▸ TASK GOAL
In the listing below, locate the lines bearing the word "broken". Copy every one of them.
━━━━━ DATA EXCERPTS
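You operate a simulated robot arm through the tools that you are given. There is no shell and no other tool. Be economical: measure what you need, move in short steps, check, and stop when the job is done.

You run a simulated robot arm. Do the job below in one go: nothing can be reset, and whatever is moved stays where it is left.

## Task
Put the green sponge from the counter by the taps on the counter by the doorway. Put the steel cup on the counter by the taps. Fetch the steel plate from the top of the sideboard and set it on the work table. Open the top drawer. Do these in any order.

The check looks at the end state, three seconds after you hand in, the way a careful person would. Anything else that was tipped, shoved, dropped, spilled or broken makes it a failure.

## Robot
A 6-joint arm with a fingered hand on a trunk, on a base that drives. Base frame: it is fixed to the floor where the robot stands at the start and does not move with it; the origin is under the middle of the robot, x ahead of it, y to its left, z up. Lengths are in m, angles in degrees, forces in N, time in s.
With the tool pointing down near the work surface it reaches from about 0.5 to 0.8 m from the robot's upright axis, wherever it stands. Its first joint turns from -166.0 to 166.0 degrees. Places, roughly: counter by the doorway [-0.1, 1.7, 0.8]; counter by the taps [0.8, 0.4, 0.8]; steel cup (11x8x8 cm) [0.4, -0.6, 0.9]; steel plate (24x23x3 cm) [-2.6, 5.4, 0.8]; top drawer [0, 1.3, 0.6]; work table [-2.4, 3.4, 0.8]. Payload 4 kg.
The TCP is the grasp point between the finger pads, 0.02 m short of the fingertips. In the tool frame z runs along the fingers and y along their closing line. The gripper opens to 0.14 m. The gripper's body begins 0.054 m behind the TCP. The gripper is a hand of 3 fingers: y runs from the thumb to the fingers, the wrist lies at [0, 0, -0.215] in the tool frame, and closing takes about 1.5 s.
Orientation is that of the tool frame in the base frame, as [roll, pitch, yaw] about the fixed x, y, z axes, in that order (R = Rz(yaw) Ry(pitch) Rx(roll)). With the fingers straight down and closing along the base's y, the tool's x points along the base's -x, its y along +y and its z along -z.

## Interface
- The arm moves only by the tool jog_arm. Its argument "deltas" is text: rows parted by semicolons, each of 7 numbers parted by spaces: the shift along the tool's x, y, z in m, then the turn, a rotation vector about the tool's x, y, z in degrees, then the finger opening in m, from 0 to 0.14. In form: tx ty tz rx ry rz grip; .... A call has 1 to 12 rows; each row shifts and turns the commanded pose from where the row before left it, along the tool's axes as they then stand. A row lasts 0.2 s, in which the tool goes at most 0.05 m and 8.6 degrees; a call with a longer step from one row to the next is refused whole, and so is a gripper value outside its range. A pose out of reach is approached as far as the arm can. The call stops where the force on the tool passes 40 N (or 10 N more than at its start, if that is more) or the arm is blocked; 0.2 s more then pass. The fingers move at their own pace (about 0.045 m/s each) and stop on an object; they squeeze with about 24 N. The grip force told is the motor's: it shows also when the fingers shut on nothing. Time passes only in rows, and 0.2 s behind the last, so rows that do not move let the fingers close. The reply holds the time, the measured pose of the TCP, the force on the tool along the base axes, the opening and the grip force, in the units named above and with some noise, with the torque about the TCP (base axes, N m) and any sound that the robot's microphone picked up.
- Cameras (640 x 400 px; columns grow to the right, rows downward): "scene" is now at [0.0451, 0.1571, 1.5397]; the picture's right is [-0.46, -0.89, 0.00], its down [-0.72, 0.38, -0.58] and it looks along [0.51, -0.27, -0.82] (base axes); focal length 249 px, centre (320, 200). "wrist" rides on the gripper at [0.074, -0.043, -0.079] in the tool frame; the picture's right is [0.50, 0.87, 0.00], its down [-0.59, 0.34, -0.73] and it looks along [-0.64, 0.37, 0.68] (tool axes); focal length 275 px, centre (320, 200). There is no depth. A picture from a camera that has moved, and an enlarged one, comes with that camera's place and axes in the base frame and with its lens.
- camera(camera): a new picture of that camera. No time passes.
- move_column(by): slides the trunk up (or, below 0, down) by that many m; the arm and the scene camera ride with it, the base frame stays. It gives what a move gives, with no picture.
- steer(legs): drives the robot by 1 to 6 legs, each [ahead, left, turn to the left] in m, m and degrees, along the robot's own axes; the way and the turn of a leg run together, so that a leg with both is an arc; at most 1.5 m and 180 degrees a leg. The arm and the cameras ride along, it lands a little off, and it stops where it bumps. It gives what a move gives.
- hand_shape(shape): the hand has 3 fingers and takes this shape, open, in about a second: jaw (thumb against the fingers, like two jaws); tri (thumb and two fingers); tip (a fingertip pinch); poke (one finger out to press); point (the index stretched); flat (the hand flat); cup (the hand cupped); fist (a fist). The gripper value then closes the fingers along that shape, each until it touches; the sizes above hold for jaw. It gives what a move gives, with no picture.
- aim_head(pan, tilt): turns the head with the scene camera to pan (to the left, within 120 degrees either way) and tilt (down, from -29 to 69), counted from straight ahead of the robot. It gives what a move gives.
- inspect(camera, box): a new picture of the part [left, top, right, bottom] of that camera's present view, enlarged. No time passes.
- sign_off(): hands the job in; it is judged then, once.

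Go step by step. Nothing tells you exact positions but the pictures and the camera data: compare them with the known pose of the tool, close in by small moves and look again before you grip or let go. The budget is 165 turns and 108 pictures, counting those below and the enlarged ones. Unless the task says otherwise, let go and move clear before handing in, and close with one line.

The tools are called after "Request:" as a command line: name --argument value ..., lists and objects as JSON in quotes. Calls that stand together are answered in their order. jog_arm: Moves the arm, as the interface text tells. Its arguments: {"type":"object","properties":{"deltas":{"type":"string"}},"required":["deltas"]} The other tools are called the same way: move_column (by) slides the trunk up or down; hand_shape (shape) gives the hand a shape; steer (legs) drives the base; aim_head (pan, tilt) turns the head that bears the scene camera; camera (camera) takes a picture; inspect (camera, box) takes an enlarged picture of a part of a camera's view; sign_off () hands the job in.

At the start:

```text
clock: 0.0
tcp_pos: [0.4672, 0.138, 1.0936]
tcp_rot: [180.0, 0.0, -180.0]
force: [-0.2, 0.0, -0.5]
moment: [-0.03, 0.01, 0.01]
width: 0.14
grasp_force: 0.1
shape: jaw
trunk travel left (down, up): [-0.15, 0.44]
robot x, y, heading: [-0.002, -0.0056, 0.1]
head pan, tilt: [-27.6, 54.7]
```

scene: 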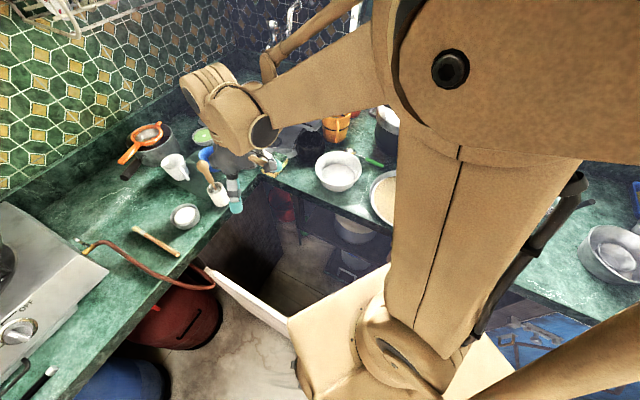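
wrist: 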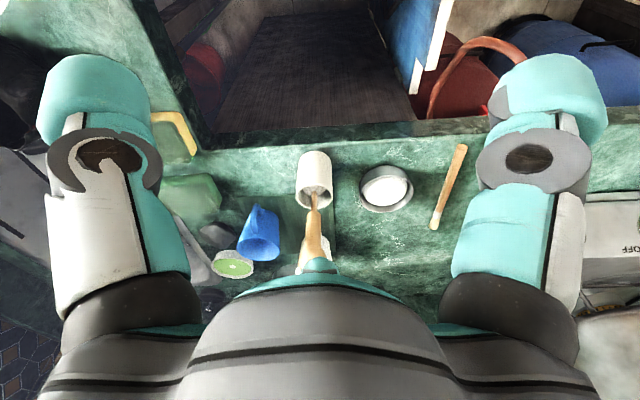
━━━━━━━━━━
━━━━━ DATA EXCERPTS
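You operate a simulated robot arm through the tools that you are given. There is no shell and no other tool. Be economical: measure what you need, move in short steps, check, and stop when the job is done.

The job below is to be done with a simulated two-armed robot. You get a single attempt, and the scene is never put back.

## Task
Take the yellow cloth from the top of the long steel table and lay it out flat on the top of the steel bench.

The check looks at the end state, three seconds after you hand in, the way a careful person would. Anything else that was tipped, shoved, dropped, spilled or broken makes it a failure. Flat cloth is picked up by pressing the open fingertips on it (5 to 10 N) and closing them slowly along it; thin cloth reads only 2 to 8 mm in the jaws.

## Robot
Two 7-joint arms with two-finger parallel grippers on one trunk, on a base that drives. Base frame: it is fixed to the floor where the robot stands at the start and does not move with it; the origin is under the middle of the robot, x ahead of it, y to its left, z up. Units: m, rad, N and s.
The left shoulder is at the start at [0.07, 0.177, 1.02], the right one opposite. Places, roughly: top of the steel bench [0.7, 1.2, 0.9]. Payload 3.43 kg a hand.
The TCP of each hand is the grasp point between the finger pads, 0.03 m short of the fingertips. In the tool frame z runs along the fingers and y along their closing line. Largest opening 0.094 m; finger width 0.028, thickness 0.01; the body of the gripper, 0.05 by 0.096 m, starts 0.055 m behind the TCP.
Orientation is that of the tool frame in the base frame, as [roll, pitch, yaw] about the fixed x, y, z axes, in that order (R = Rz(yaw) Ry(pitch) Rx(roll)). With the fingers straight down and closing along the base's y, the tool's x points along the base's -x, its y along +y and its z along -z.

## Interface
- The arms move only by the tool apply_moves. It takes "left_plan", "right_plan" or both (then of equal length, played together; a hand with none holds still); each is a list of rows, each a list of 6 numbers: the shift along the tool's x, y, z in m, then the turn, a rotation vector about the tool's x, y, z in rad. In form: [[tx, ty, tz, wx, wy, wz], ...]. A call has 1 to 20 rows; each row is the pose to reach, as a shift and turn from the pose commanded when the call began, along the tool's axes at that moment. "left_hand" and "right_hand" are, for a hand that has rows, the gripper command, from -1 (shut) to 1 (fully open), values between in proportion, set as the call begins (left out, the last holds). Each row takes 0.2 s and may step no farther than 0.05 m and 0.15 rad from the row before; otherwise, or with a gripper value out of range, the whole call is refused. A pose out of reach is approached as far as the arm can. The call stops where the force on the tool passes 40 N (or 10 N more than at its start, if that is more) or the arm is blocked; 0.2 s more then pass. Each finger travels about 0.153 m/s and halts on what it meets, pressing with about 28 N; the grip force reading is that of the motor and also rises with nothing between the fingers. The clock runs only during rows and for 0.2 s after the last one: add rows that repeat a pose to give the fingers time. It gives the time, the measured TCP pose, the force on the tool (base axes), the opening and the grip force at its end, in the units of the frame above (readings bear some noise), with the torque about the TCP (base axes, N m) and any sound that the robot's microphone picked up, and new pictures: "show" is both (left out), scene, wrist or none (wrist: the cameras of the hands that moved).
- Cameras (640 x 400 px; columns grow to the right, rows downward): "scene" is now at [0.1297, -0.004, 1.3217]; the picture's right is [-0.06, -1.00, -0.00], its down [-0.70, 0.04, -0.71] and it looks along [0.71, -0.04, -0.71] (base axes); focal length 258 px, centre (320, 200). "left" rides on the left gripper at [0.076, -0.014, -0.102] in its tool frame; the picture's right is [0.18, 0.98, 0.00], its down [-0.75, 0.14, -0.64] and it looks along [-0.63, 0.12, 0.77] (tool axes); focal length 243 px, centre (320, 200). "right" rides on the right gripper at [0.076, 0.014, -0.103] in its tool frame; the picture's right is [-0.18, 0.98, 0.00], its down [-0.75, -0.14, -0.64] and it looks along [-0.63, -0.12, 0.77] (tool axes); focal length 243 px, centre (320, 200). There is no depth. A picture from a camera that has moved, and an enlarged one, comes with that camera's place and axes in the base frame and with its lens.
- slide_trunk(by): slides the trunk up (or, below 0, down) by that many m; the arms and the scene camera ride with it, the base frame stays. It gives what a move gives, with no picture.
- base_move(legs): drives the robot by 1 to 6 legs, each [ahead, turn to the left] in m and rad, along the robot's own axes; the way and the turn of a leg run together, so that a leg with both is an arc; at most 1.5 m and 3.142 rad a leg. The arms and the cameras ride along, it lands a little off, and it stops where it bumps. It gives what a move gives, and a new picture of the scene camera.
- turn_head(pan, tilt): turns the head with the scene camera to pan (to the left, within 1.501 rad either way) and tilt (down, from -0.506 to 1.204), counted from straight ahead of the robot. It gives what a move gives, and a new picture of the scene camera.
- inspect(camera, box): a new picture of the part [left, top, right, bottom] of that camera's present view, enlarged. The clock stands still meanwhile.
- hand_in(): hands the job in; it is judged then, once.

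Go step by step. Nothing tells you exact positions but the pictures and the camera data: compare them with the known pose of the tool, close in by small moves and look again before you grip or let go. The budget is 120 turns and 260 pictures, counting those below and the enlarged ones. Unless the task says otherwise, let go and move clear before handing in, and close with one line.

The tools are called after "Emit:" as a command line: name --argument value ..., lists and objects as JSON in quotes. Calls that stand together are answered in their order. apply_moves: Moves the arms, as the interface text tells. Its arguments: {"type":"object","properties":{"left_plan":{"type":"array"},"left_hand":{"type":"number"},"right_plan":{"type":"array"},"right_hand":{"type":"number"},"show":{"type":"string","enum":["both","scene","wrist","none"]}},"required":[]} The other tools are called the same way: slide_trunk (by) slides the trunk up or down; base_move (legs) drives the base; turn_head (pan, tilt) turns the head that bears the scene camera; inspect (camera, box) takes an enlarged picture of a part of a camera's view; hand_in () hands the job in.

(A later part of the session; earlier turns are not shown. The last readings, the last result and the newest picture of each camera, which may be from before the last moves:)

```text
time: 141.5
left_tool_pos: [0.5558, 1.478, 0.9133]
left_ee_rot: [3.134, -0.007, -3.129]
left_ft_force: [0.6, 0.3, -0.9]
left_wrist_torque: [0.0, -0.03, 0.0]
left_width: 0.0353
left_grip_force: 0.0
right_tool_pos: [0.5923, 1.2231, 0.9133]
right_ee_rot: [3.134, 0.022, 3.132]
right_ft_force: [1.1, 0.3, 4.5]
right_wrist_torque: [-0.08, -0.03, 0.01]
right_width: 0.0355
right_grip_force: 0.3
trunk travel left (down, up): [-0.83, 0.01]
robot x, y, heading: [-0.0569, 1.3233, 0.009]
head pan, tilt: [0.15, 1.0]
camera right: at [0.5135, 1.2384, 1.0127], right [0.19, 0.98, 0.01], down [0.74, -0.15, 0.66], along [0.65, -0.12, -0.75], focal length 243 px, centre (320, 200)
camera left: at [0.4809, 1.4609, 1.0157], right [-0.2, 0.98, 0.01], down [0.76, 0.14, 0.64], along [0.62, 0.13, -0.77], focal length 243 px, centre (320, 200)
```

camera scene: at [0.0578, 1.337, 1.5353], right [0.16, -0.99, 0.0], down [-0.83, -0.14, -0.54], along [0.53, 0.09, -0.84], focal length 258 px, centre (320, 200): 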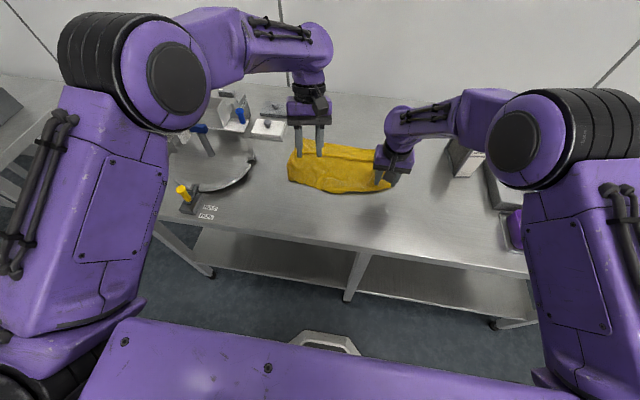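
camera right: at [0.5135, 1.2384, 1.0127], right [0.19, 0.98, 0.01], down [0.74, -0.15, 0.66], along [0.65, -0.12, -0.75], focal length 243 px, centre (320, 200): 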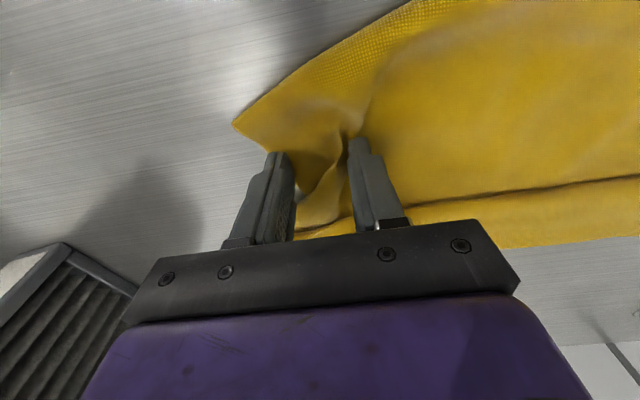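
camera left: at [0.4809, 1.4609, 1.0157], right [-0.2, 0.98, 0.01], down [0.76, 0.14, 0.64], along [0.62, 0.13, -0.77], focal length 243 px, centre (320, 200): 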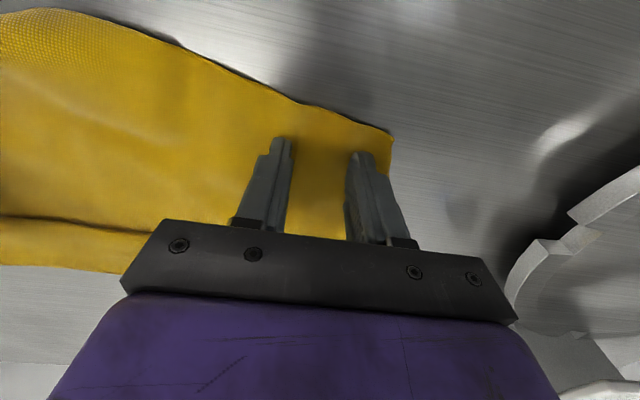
━━━━━━━━━━
━━━━━ DATA EXCERPTS
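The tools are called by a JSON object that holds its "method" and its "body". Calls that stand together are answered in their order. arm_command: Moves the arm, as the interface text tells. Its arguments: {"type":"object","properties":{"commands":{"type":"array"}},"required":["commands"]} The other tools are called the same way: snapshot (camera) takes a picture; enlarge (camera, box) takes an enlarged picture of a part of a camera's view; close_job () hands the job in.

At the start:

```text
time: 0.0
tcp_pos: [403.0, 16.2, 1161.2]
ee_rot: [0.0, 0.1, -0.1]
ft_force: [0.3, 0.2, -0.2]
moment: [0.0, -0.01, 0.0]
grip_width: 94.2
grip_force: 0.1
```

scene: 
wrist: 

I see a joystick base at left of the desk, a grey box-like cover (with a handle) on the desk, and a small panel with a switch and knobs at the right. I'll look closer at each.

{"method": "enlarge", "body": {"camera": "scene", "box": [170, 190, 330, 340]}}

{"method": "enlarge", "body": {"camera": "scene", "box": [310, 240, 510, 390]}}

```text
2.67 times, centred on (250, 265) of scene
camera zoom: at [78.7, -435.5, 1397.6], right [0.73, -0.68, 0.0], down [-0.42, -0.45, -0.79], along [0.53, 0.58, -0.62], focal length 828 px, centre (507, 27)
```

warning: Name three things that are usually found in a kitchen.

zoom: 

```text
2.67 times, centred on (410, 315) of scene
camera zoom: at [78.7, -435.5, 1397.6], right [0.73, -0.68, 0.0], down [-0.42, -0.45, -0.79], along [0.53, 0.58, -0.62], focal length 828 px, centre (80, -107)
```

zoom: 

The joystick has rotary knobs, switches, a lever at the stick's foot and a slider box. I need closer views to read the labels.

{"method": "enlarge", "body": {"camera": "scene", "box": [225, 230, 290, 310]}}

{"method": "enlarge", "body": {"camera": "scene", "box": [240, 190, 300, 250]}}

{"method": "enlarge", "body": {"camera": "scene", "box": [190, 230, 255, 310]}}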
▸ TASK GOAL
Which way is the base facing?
━━━━━━━━━━
▸ RIGHT ANSWER
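The check looks at the end state, three seconds after you hand in, the way a careful person would. Anything else that was tipped, shoved, dropped, spilled or broken makes it a failure.
The check looks at the end state, three seconds after you hand in, the way a careful person would. Anything else that was tipped, shoved, dropped, spilled or broken makes it a failure. Flat cloth is picked up by pressing the open fingertips on it (5 to 10 N) and closing them slowly along it; thin cloth reads only 2 to 8 mm in the jaws.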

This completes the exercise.